Showing posts with label Demonetization. Show all posts
Showing posts with label Demonetization. Show all posts

Wednesday, November 23, 2016

Money, Money, Money



At a time when the country was debating dinner choices, PM Modi’s announcement on demon-etization tightened the purse strings of one billion people. In a flash, a penny saved was a penny earned. Which politician, in his right senses upsets his core vote bank of traders, businessmen and the middle class? But the formidable risk taker called Modi (remember his unscheduled Pak stop?) indulged in a calculated gamble. In fifteen minutes flat, Modi did what Anil Kapoor did in 24 hours in the movie Nayak.

Wait, don’t run away, I’m not going to plague you with economic lecturebaazi. Relax, I’m mathematically challenged. Moreover, enough opinion makers have cashed in their chips by presenting different sides of the coin.

As for me, the first thing I did was to scurry towards my drawer and check for the 500s and the 1000 rupee notes. It’s rather embarrassing, but all I had was ten 500 rupee notes. For once, I was laughing all the way to the bank.
In the aftermath of Modi’s gambit, we witnessed Pied Piper grade queues outside banks. As the tide ebbed, those who were swimming naked were exposed.
The following day, Hashim, my carpenter tells me that he had saved 15 lakhs for the marriage of his three daughters. No marriage can be performed in less than five lakhs, he says. It’s strange, how we give into societal pressures. We must be the world’s most hypocritical people. Else how does one explain the desire to curb corruption on one hand and the display of lavish weddings on the other? We condemn corruption but are in awe of its dividends.
The lack of communication from the government led Hashim to believe that all his savings were bust, barring 2.5 lakhs.
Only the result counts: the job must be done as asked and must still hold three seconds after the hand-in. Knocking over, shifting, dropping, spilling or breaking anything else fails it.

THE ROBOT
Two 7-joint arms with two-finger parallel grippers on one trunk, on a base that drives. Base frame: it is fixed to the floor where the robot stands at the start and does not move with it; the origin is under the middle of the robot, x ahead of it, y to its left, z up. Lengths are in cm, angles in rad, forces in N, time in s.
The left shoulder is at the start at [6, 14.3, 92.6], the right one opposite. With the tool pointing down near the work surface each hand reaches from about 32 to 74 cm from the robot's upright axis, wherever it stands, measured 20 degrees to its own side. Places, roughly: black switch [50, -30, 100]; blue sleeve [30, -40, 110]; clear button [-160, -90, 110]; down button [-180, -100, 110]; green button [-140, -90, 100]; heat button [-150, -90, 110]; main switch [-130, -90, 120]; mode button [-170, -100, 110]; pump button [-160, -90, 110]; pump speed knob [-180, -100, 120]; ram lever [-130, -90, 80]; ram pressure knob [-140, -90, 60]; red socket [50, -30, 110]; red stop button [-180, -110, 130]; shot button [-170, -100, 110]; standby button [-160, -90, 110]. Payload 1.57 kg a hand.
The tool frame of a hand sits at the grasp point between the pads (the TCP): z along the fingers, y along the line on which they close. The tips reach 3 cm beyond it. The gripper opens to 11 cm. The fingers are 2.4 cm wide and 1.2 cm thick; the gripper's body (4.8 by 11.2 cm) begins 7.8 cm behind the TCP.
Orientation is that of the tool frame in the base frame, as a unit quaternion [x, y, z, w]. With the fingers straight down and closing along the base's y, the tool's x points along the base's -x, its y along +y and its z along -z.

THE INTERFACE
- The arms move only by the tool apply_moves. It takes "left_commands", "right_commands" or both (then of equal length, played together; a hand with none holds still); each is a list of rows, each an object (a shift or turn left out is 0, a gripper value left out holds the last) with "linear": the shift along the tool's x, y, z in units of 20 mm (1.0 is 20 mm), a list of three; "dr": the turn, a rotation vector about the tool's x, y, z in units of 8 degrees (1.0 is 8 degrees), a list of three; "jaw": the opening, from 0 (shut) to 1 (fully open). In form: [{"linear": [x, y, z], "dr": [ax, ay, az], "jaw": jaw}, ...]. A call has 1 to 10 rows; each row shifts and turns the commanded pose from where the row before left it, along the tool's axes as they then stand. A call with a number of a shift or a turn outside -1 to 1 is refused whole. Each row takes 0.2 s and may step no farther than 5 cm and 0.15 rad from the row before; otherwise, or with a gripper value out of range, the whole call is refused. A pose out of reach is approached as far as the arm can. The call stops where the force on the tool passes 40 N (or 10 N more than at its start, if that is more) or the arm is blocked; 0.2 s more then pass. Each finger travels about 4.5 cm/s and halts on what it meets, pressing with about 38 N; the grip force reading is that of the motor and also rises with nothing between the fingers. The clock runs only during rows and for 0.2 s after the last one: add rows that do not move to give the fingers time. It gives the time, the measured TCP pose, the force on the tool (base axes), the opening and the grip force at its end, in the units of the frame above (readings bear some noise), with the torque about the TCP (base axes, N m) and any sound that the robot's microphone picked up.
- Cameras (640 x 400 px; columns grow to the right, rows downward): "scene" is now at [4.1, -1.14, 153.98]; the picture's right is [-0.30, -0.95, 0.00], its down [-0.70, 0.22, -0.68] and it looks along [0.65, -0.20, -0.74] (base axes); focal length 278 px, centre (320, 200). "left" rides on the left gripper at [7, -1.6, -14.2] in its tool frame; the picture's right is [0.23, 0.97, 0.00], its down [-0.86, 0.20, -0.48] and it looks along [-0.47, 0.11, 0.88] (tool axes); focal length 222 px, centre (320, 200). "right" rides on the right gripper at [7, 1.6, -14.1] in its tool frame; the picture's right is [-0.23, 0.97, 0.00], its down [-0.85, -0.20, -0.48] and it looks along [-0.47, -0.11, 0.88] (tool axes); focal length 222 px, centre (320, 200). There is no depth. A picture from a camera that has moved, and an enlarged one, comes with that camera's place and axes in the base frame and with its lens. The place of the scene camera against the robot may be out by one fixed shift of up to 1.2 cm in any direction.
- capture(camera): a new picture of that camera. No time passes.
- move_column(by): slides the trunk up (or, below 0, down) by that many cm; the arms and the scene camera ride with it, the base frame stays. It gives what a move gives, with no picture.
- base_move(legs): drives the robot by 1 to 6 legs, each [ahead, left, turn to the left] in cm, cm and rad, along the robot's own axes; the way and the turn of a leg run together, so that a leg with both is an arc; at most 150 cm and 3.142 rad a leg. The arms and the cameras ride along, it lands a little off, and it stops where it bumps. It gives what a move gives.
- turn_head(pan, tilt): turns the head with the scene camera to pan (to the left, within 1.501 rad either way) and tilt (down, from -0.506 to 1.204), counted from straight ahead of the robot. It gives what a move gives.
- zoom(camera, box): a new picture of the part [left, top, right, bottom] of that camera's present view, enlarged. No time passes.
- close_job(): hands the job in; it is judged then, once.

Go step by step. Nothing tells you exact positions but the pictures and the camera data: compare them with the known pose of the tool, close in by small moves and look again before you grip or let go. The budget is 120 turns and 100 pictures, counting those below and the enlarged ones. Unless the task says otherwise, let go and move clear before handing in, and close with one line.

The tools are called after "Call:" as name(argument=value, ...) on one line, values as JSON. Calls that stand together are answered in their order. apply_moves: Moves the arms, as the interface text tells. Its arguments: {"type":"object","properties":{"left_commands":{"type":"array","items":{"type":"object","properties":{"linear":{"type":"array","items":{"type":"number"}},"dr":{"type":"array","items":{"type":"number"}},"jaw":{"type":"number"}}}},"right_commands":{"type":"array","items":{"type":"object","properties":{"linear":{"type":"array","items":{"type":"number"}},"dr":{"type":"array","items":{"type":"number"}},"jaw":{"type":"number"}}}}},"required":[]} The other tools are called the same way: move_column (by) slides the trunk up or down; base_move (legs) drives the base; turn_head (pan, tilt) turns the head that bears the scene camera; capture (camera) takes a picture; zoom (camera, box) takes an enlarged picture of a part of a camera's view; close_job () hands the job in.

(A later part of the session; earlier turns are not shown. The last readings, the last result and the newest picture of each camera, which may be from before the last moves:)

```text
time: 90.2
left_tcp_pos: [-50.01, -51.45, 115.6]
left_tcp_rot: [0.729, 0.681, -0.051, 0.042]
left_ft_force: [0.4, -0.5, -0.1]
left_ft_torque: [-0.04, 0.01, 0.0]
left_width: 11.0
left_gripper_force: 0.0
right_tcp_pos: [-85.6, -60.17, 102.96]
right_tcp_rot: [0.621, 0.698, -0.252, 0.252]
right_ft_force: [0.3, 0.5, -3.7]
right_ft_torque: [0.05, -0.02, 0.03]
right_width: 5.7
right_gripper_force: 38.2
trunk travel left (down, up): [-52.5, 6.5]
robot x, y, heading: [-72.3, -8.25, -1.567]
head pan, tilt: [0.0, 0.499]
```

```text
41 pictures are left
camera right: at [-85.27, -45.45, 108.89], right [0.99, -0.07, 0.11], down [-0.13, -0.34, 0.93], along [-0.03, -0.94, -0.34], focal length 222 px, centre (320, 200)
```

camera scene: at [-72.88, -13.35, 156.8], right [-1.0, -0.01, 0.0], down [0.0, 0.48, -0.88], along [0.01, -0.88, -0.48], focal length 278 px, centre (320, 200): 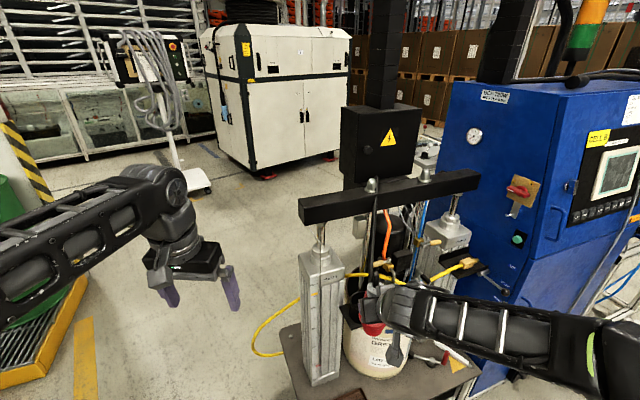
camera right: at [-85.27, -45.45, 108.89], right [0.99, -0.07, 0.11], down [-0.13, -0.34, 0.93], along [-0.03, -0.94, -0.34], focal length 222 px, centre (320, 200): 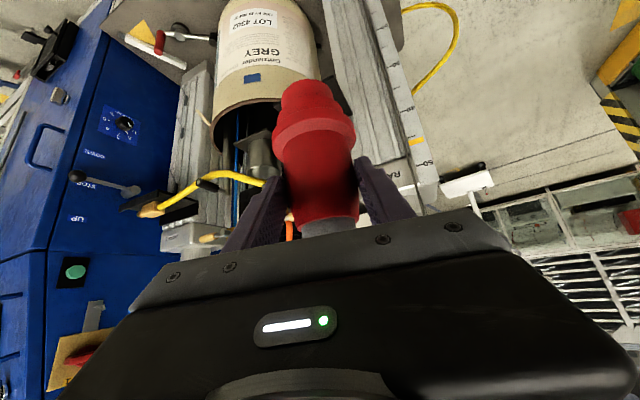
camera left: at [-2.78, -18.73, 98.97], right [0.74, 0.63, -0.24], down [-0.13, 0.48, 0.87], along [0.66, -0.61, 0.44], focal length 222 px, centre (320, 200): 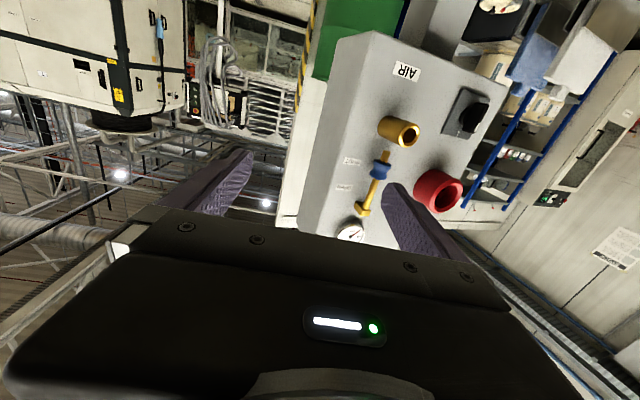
I tried to tell him that the money in his account was not going anywhere but he wasn't convinced. I persisted, “They clearly said so on the television news. Don’t you listen to the news?”
“Who believes TV didi? They say one thing today, another tomorrow.”

I didn’t feel like giving up. “I write for magazines and newspapers, I know.” To which he said, “But my local MLA said all my money is gone. He also gave me cash to deposit in my account in lieu of helping me with my daughter’s marriage later.”

Suddenly, I was reminded of the ABBA song, Money Money Money. It’s a rich man’s world.

Though most daily wagers, farmers and vendors were suffering, they gave Modi a blank cheque, calling the idea a masterstroke. However, many questioned the methods and implementation.
It was telling that the common man stood patiently in serpentine queues, but a united opposition protested. ‘A penny for your thoughts Mr Modi’, they said. ‘We will not let you survive on blood money.’ Chipping in, Akhilesh Yadav said black money helps in tiding off recession and put his money where his party’s mouth was. Of course, there is no need to bet your bottom dollar on whether most of them were worried about the common man or their own political future.

The truth is that neither absolute approval nor absolute rebuttal makes for a rational debate. What is amusing however is that the taxman with hitherto doubtful credentials has been given the stick!

I hope as hell that mathematician Modi is able to solve this complex economic equation after what the nation has gone through. As they say, money doesn’t grow on trees. So the ghost of demon-etization will hover for six months to one year, but once it’s gone, the real proof of the risk taker Modi will be tested when he reforms election funding.